A história é a investigação e a narrativa de acontecimentos subordinados a fatores econômicos, sociais, culturais, a fenômenos naturais etc, que já causaram (atenção ao tempo do verbo!) os efeitos correspondentes, congruentes. Por isso a gente trata mais do passado que do presente ou do futuro quando fala de história.
É verdade que, vista em ampla perspectiva, a história apresenta padrões que, se mantidas determinadas condições, podem ser repetidos no aqui, no agora e no porvir. Ninguém, porém, garante, porque as trilhas da história são em geral imprevisíveis, por definição.
Quem previu a queda do Muro de Berlim e o fim da União Soviética? Quem previu que a China viria a se tornar a segunda potência mundial e que, se mantida a toada atual, logo será a primeira? Quem previu a eleição do Trump e a do Bolsonaro?

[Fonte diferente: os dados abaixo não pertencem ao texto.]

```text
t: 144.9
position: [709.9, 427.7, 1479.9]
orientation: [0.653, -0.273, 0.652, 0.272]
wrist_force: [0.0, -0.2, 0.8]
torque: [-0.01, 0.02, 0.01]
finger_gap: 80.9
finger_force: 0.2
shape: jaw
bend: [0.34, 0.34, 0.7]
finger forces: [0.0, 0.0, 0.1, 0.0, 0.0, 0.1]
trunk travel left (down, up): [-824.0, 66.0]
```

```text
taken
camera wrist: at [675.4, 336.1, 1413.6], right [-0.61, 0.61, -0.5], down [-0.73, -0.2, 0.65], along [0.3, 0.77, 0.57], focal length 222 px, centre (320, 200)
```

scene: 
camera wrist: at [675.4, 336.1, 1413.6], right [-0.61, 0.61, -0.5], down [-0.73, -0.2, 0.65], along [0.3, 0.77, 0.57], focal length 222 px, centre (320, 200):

Por outro lado, alguém aí sabe o que acontecerá nas eleições de 2022? Qual seria o curso da história do Brasil até, digamos, 2026? Quem pode garantir que o destino atual (ou a sina) do País é o bolsonarismo, e que, se for eleito o Fernando Haddad ou o Flávio Dino ou o Ciro Gomes ou o João Dória, um deles estará mudando esse prévio, suposto itinerário? Só depois da festa ou da desdita teremos a resposta, acreditem!
Uma das conquistas filosóficas do trabalho de Darwin foi o enterro da teleologia, a ideia da época do Aristóteles de que a vida ou a história tem finalidade. Para acreditar nesse conceito é preciso crer também que alguma divindade extra-histórica criou o mundo dotando-o de algum propósito.

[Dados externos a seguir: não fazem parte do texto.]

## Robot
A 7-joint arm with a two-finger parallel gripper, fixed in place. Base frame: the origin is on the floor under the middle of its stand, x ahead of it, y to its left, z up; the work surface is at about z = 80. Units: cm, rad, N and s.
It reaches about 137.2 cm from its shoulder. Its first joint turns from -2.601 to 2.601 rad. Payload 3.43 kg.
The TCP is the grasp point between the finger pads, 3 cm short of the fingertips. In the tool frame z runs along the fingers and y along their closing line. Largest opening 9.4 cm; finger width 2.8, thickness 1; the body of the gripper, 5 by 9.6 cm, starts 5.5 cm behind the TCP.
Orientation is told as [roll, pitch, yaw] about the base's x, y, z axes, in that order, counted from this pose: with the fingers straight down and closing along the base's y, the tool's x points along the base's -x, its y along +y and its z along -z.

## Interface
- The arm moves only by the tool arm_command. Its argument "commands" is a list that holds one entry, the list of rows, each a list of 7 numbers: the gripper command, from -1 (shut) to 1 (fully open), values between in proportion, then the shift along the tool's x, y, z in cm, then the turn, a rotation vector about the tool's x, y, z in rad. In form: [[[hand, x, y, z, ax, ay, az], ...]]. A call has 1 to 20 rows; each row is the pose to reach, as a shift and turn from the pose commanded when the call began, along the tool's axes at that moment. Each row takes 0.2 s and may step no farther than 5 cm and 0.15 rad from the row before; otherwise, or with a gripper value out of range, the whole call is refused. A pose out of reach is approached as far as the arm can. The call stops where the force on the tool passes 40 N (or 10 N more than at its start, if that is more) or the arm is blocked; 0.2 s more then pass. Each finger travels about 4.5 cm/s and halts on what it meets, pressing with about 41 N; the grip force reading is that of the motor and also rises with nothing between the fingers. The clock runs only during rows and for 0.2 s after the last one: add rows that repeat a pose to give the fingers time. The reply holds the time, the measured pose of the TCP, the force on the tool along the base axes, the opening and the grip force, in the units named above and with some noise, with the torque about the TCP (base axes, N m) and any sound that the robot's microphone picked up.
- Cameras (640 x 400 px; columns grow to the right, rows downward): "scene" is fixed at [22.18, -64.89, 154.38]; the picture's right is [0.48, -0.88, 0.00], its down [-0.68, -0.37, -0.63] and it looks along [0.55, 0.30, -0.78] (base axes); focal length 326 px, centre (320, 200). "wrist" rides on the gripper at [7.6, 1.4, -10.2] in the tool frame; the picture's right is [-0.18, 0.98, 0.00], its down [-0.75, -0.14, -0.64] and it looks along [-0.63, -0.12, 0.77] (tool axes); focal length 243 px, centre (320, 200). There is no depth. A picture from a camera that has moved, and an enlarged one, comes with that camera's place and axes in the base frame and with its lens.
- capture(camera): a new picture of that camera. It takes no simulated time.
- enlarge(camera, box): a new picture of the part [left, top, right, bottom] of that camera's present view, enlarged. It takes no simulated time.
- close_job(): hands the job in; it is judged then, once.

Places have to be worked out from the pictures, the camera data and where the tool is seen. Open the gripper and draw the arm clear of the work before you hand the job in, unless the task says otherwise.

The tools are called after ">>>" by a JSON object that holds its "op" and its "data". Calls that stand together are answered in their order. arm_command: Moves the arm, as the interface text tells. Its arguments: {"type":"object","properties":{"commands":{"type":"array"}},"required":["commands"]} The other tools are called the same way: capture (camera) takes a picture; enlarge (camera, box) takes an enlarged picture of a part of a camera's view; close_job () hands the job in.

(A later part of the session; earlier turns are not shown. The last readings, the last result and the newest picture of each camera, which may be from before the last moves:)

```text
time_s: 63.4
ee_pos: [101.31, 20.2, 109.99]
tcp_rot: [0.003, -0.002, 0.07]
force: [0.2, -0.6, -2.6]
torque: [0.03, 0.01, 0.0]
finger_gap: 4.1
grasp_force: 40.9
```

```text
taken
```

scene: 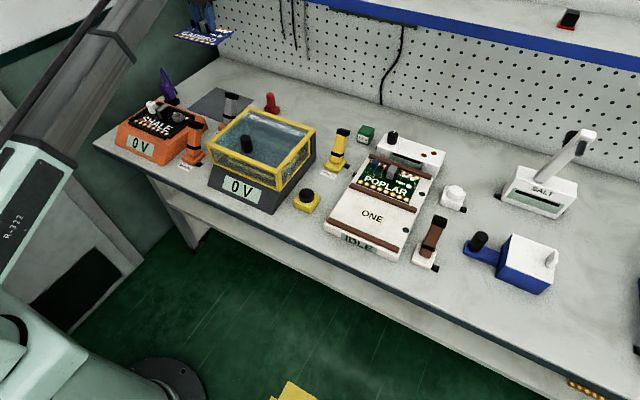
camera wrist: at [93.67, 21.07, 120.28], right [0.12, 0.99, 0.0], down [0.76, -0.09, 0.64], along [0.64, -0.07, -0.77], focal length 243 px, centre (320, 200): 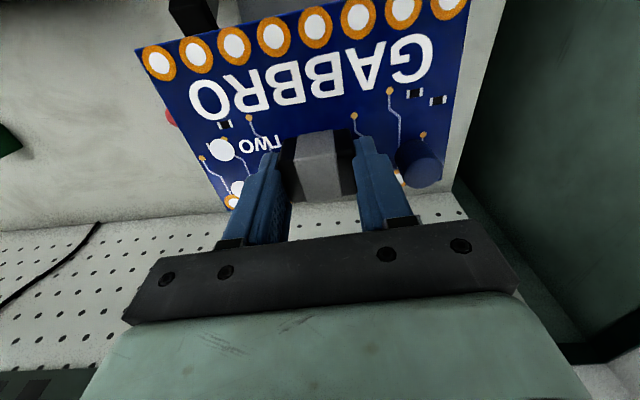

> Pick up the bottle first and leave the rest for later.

Ora, humpf! Que pecado teriam cometido os dinossauros para serem punidos com a extinção? E o que fizeram de errado as milhões de espécies extintas durante as outras cinco extinções em massa registradas no planeta, a sexta delas acontecendo exatamente em nossa época, o Antropoceno?

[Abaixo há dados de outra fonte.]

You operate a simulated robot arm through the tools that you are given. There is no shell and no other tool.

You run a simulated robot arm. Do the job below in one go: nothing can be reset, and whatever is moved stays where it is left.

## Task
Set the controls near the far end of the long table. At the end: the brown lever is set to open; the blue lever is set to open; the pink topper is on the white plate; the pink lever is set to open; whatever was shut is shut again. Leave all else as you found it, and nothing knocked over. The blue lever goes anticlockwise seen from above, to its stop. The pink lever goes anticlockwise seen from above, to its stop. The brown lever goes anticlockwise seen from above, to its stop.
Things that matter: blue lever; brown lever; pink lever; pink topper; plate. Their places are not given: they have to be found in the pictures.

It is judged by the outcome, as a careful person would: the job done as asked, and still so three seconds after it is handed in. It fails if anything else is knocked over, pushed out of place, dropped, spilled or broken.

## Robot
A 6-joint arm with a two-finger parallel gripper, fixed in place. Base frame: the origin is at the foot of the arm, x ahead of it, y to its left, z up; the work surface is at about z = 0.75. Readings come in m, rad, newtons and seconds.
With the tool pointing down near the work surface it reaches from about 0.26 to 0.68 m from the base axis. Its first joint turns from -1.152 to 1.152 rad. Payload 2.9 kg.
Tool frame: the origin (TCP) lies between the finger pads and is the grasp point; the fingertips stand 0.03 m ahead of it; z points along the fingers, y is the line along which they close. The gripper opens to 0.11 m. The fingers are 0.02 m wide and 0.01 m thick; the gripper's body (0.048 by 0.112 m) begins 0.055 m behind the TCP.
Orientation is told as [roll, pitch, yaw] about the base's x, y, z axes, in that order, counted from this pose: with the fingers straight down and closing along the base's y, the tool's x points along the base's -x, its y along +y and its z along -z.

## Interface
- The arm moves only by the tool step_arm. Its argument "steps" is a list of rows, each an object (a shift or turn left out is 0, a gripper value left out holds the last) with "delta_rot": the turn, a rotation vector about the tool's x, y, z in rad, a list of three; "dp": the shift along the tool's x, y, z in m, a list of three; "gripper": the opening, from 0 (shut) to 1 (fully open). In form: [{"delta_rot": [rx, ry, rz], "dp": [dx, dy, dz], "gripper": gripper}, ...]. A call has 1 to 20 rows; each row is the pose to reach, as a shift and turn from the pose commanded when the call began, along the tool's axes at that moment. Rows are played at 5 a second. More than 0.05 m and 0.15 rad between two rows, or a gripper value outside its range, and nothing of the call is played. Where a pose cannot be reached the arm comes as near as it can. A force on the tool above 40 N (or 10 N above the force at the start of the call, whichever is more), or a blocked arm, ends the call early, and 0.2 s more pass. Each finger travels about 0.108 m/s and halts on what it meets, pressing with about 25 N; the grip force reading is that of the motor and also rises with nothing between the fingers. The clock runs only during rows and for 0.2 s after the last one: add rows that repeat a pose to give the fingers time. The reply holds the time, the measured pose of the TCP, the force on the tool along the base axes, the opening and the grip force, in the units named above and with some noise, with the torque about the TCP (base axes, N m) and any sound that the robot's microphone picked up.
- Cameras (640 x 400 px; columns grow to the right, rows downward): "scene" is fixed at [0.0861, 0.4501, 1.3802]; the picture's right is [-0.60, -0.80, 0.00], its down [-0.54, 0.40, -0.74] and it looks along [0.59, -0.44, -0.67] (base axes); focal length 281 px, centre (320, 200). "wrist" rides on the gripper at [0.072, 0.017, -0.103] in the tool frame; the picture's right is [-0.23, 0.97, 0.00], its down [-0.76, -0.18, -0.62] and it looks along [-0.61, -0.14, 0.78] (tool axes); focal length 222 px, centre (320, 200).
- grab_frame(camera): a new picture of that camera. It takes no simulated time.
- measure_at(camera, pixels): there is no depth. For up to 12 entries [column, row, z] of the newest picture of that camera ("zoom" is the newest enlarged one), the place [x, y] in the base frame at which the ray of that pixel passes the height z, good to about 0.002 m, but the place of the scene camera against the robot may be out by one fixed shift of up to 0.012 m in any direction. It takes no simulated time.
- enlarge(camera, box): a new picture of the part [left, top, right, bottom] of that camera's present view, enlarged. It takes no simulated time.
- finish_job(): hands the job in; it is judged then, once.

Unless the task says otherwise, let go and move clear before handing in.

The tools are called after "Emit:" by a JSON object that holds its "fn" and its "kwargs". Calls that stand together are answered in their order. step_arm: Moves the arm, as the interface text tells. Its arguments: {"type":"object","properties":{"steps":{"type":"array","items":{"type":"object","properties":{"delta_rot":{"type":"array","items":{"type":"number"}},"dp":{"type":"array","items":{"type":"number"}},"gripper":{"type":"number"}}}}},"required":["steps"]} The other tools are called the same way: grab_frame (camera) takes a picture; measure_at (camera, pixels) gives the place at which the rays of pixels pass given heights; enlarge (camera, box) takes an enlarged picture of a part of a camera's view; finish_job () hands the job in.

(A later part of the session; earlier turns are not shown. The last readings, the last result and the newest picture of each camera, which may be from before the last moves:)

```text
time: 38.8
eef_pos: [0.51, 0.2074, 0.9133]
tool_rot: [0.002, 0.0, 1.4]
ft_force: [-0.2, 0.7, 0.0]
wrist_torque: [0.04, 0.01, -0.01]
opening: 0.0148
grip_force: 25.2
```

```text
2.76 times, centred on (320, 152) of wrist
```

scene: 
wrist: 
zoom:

A história da Terra, com 4,54 bilhões de anos, inclui esses acontecimentos, mas eles não constituem desvios de nenhuma trajetória de paz, amor e harmonia. A queda do asteroide em Chicxulub, na província de Iucatã, México, há coisa de 66 milhões de anos, que fodeu com os dinossauros e abriu a janela para o desenvolvimento dos mamíferos, não alterou qualquer roteiro previamente estabelecido pelo deus da substância Ometecuhtli. Esses fatos são meros capítulos da história, narrados depois de acontecidos.
(Ouvem-se protestos na plateia. O orador é vaiado. Voam ovos, tomates e cartelas de cloroquina sobre o palco!)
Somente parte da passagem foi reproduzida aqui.